Ahead of Tu Bishvat, Jewish, Christian and Muslim pupils in St. Albans planted saplings at the Woodland Trust's Heartwood Forest

Children from single-faith schools across the capital came together this week to plant trees in St. Albans, to show their shared love of the environment.

Students from Jewish, Christian and Muslim schools met to plant saplings at the Woodland Trust’s Heartwood Forest and discuss how trees act as natural carbon sinks to clean the air and cool urban areas.

Jewish students explained how the event linked to the upcoming tree-planting festival of Tu Bishvat, Christian pupils shared prayers, and Muslim students shared relevant stories of the Prophet Muhammad and extracts from the Qur’an.

Lucy Bushill-Matthews, chief executive of Muslim Action for Development and the Environment (MADE) told 45 pupils that “the Torah is known to Jews as the Tree of Life,” and quoted Rabbi Yohanan ben Zakkai.

“He lived in Jerusalem when it was being sacked by the Romans, and cleverly taught the priority of planting.

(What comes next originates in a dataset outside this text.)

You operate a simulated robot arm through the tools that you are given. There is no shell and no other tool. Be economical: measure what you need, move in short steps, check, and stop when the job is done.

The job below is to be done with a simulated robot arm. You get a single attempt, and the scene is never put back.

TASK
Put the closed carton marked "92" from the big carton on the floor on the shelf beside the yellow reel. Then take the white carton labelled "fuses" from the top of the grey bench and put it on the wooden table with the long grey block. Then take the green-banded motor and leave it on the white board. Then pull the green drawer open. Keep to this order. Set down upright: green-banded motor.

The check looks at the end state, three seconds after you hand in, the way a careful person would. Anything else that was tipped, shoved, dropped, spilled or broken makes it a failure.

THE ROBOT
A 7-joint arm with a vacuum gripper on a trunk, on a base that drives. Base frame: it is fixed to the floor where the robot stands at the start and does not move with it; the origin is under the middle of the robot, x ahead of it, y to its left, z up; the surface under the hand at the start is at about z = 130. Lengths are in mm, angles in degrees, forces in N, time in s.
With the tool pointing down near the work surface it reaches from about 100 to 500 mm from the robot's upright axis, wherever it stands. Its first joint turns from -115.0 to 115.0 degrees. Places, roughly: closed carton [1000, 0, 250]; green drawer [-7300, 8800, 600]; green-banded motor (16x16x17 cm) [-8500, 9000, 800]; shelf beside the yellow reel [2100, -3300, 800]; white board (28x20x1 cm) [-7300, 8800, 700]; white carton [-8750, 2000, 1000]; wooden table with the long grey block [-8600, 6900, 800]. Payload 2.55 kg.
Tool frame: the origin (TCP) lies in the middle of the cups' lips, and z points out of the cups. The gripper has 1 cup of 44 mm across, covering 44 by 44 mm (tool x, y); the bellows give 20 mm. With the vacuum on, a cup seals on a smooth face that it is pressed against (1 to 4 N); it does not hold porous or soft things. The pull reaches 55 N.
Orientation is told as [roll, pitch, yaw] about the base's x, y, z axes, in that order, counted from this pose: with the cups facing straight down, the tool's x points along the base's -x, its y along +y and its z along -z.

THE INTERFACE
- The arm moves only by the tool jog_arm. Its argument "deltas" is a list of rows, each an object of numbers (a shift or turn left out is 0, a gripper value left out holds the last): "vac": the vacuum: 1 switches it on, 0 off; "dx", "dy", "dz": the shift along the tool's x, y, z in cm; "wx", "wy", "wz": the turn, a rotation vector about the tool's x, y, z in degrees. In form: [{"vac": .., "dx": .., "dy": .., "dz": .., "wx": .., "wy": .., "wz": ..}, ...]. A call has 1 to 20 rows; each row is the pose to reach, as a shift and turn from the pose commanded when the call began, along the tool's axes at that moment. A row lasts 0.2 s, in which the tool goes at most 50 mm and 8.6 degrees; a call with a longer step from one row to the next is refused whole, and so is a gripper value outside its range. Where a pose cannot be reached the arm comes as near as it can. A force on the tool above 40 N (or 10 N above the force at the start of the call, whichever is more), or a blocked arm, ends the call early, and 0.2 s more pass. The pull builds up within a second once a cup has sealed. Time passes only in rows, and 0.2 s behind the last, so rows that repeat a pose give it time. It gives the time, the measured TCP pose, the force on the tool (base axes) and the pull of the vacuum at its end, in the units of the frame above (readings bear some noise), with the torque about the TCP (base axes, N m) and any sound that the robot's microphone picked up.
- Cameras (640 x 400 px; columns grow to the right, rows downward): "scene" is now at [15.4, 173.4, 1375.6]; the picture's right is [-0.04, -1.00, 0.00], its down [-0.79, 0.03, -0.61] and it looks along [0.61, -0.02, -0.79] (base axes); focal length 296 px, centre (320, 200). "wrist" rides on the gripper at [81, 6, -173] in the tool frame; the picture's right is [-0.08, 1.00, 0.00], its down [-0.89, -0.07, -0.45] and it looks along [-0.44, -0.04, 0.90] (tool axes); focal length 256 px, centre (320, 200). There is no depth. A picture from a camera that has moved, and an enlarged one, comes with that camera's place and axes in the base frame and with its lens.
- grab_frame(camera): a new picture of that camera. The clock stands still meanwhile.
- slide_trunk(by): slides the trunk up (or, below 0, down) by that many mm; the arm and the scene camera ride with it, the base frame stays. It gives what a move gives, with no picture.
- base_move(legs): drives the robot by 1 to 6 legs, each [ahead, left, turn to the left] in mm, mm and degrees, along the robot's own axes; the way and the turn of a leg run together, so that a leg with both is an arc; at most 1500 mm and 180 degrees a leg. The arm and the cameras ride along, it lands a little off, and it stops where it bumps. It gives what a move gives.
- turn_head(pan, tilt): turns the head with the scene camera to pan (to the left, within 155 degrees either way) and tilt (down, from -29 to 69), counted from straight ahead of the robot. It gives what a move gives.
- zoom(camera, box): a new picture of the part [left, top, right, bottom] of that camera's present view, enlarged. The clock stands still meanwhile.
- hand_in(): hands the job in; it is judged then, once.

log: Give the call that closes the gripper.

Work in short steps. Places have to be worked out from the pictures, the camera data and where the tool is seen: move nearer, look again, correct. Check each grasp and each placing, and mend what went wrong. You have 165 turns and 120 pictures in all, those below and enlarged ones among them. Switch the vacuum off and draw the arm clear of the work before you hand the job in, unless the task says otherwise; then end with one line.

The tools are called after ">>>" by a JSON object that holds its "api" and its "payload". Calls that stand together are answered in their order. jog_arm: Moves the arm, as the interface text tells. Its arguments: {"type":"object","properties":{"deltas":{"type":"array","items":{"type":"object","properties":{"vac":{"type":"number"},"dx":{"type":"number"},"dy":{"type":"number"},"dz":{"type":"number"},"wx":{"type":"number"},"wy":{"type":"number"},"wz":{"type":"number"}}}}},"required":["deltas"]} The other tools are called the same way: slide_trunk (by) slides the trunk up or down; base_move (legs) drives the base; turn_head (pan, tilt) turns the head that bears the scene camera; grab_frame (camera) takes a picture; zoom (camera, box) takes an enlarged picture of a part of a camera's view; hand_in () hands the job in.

He said: ‘If you should hold a sapling in your hand when they tell you the Messiah has arrived, first plant the sapling, then go out and greet him.’”

She added: “In the Islamic tradition, a hadith (saying of the Prophet Muhammad) tells us: ‘If a Muslim plants a tree or sows seeds, and then a bird, or a person or an animal eats from it, it is regarded as a charitable gift for him.’”

Rushanara Ali MP praised the pioneering inter-faith work, saying: “At a time of rising Islamophobia, anti-Semitism and intolerance, I commend the work of this inter-faith alliance.”